:: Given passage ::
What I’m trying to do is nuke any processes that are building up. Because when there is about 50 of these, I am prevented from running any more queries in my database client app.

Why do these processes usually only become a problem when I’m running queries myself? It doesn’t seem to be an issue from day to day on my website front end, with hundreds of people logging in and conducting keyword searches all the time.

Thank you.

Might these queries be extremely inefficient and resource intensive? For example, a complex JOIN query that does full table scans of multiple large tables could be taking a long time to run.

Can you post an example of a query you are “running yourself”?

These are the two I run back to back, over and over, but with different words instead of just plaque.

select * from topics where topic like ‘%plaque%’;

update searches set topicID = 2077 where topicID is null and keyword = ‘plaque’;

The update query normally updates several hundred rows.

Leading wildcard matches can be expensive, but I’m assuming there is no easy way to get around that. Do you really need “*” everything? If you only need the id from the table SELECTing that only could help, especially if it’s indexed.

You may be able to save some with some type of subquery so that rows that have already had the keyword found aren’t included?

:: Data shown ::
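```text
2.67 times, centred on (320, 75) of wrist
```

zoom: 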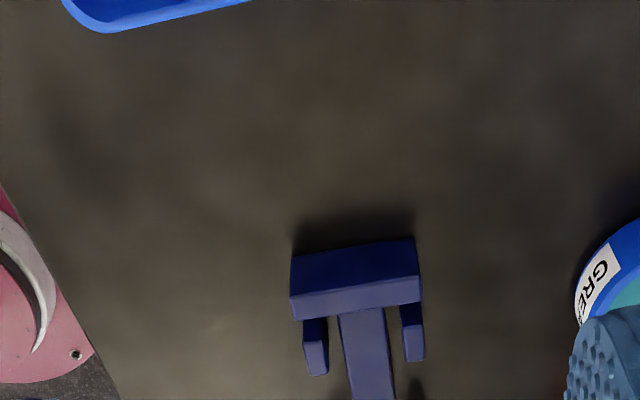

:: Parts of the exercise ::
(1) Pull out the sentences of the given passage that run from "Can you post" through "found aren’t included?" and give them unchanged.
(2) Write what comes next in the given passage.

:: Task-by-task outputs ::
(1)
Can you post an example of a query you are “running yourself”?

These are the two I run back to back, over and over, but with different words instead of just plaque.

select * from topics where topic like ‘%plaque%’;

update searches set topicID = 2077 where topicID is null and keyword = ‘plaque’;

The update query normally updates several hundred rows.

Leading wildcard matches can be expensive, but I’m assuming there is no easy way to get around that. Do you really need “*” everything? If you only need the id from the table SELECTing that only could help, especially if it’s indexed.

You may be able to save some with some type of subquery so that rows that have already had the keyword found aren’t included?

(2)
Here is a typical result for a keyword search from the first query. I didn’t think it was that resource intense, considering that it doesn’t return very many columns. But maybe I’m wrong.

I wasn’t thinking in terms of how many rows were returned, but how much work was involved to get those rows.

Please run an EXPLAIN query and post what it returns

FROM topics 
WHERE topic LIKE '%plaque%' 

Here you go:

@Mittineague? Are you still around?

Sorry. I had this topic bookmarked so I could get back to it but got sidetracked with New Years stuff.

I don’t see any time (as in how long it took to run) in the screenshot but the null “keys” can’t be helping any. Are all the “topic” fields (eg. the one with “arterial-plaque” unique? Maybe after being sure to save a backup you could try

CREATE INDEX {some name} ON topics (topic) 

Then to use it query like

SELECT * FROM topics 
USE INDEX ({some name}) 
WHERE topic LIKE '%plaque%' 

* where “{some name}” is some name that makes sense to you eg. topic_index
Check the times to see if it helps.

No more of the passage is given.